WRITTEN EXERCISE:
Find each line holding "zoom" and copy it out.

DATASET EXTRACT:
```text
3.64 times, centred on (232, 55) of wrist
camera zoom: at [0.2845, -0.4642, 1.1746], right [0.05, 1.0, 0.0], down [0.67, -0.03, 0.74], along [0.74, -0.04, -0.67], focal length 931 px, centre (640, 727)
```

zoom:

THE COMPLETED TASK:
camera zoom: at [0.2845, -0.4642, 1.1746], right [0.05, 1.0, 0.0], down [0.67, -0.03, 0.74], along [0.74, -0.04, -0.67], focal length 931 px, centre (640, 727)
zoom:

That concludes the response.